● **COLLECTED DATA**:

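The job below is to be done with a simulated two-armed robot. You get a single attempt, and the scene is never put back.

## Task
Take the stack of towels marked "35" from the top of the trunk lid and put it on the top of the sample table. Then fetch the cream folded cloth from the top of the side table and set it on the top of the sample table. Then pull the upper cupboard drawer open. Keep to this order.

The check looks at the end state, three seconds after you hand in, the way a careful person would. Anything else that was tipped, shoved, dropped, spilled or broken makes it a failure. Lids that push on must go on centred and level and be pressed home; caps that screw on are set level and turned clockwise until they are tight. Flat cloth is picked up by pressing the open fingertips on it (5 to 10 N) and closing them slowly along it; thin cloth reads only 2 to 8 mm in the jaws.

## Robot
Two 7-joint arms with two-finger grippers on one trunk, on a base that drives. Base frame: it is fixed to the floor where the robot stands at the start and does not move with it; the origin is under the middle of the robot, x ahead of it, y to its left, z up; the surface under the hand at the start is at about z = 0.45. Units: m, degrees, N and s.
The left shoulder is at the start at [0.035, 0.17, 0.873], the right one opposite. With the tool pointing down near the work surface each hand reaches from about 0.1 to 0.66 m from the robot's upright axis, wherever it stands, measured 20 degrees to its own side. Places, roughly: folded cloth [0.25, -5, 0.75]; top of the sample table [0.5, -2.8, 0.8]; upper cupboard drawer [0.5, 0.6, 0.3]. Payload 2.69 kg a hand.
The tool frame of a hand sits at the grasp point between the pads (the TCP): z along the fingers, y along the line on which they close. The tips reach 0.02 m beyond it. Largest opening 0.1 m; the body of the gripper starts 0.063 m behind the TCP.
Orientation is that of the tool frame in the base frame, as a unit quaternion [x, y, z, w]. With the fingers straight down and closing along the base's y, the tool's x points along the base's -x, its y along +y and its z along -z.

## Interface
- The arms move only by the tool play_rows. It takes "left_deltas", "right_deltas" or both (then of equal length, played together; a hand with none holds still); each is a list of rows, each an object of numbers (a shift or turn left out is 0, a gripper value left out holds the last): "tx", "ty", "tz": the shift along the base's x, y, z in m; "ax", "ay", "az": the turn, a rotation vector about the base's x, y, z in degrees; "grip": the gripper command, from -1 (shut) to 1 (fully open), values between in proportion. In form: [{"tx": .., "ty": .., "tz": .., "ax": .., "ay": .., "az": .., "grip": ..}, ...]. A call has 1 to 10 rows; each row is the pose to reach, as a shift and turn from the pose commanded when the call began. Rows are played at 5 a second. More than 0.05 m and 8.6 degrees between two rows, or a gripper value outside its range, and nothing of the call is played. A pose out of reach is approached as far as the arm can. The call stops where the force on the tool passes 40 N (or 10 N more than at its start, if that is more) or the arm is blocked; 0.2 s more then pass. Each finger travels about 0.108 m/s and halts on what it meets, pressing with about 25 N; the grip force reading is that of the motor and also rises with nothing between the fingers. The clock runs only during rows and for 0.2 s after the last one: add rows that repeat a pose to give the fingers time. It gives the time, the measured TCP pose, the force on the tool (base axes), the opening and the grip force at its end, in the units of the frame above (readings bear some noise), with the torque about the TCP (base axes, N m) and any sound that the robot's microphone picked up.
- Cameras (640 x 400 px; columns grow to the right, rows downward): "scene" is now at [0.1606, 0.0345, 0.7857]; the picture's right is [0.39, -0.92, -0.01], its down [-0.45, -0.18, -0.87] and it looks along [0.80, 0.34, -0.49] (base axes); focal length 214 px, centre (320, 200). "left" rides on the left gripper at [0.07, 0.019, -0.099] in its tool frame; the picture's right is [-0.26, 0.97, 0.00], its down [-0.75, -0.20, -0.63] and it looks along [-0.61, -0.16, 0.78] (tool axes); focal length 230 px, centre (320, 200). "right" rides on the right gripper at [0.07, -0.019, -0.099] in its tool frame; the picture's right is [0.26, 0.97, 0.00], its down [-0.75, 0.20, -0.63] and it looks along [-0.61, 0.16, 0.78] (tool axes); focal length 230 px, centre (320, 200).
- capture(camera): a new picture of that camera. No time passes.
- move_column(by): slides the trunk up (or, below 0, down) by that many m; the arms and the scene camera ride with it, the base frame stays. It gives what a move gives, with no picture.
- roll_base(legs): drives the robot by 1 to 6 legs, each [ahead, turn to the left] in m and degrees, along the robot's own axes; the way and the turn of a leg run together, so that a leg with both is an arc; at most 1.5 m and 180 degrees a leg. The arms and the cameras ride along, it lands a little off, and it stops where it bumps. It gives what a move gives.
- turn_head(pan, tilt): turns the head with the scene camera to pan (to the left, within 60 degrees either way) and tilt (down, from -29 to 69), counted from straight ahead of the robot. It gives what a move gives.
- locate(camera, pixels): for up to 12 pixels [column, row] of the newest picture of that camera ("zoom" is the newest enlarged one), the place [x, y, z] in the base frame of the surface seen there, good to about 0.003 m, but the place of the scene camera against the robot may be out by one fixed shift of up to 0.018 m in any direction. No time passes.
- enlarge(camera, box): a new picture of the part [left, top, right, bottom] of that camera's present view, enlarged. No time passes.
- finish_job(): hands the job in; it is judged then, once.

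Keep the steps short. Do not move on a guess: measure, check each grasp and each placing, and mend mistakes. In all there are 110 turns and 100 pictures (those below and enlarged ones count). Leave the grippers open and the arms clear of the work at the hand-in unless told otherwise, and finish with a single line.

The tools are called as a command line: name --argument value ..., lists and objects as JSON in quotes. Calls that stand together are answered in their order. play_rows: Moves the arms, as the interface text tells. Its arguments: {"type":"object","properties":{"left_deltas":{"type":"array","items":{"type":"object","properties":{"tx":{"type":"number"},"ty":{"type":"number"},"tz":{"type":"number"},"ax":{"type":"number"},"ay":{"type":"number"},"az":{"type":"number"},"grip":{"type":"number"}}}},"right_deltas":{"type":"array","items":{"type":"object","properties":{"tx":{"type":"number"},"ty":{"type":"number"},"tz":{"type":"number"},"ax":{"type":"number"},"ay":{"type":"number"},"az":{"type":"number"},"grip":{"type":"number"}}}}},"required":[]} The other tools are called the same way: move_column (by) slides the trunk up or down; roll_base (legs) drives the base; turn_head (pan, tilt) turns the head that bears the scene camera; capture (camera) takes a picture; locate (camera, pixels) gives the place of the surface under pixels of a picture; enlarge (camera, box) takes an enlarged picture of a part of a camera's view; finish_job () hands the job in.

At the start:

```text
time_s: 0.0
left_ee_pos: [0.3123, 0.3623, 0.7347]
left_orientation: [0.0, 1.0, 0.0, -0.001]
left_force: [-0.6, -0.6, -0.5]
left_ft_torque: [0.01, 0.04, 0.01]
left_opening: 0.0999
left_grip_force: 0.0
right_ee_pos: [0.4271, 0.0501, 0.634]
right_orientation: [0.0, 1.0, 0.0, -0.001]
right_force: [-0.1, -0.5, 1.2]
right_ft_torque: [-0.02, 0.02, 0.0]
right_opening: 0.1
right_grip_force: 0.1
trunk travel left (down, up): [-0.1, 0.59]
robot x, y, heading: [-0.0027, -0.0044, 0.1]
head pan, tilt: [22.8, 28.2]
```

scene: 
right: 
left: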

● **SELECTED TEXT**:
Japanese Sword, 16th Century, in Shin-Gunto Mountings

It was quite common for senior officers of the Japanese Imperial Army who came from traditional samurai families to have a family heirloom sword blade mounted in army regulation mounts to carry on duty. For this reason it is wise not to summarily reject a sword in the military Shin-Gunto mountings (i.e. scabbard, hilt etc) as such mountings can contain a blade that is quite old, possibly as much as four hundred years old.

Similarly it is unwise to dismiss a blade that does not show a nice temper line (hamon in Japanese) as a sword must be correctly polished by a Japanese trained “togishi” (sword polisher) in order for the real beauty of the blade to become apparent.

● **WHAT YOU WILL DO**:
(1) Reproduce exactly the lines from the line with "- turn_head(pan, tilt): turns" through the line with "Keep the steps", both end lines included, and only those lines.
(2) Could you carry on with the selected text from where it ends?

● **ANSWERS GIVEN**:
(1)
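- turn_head(pan, tilt): turns the head with the scene camera to pan (to the left, within 60 degrees either way) and tilt (down, from -29 to 69), counted from straight ahead of the robot. It gives what a move gives.
- locate(camera, pixels): for up to 12 pixels [column, row] of the newest picture of that camera ("zoom" is the newest enlarged one), the place [x, y, z] in the base frame of the surface seen there, good to about 0.003 m, but the place of the scene camera against the robot may be out by one fixed shift of up to 0.018 m in any direction. No time passes.
- enlarge(camera, box): a new picture of the part [left, top, right, bottom] of that camera's present view, enlarged. No time passes.
- finish_job(): hands the job in; it is judged then, once.

Keep the steps short. Do not move on a guess: measure, check each grasp and each placing, and mend mistakes. In all there are 110 turns and 100 pictures (those below and enlarged ones count). Leave the grippers open and the arms clear of the work at the hand-in unless told otherwise, and finish with a single line.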

(2)
Bonhams are auctioning a number of Japanese swords in their up coming “Conflicts of the 20th Century” auction scheduled for 21st October 2015 in New York. Amongst those this sword described as “SWORD OF MAJOR GENERAL KENJI MATSUMOTO, IMPERIAL JAPANESE ARMY, 1929-1939” is of interest as the blade is believed to have been made by a swordsmith named Kanechika, from Noshu, Seki-Ju, which, if true, would mean the sword was made in the mid-sixteenth century.

In its current condition the sword has been “polished” by someone who was not a Japanese trained togishi and so the artistic character of the blade has been covered up by that amateurish polish job. That is not an impossible thing to correct however. A competent togishi will be able to polish the blade and bring out the true character of the sword smith’s art.

Personally, if I need a Japanese sword polished I prefer to contact Hataya Mitsuo in the Machida district of Tokyo. His website is all in Japanese but he can communicate in English so you can use the contact page on his website to establish communications.

You will find the contact page on Hataya Mitsuo’s “Toukan Hataya” website if you click here.

Alternatively you can make your enquiry to Mr. Hataya via Mr. W. K. Lok in Hong Kong who’s English is fluent and who works closely with him. You’ll find his web page if you click here.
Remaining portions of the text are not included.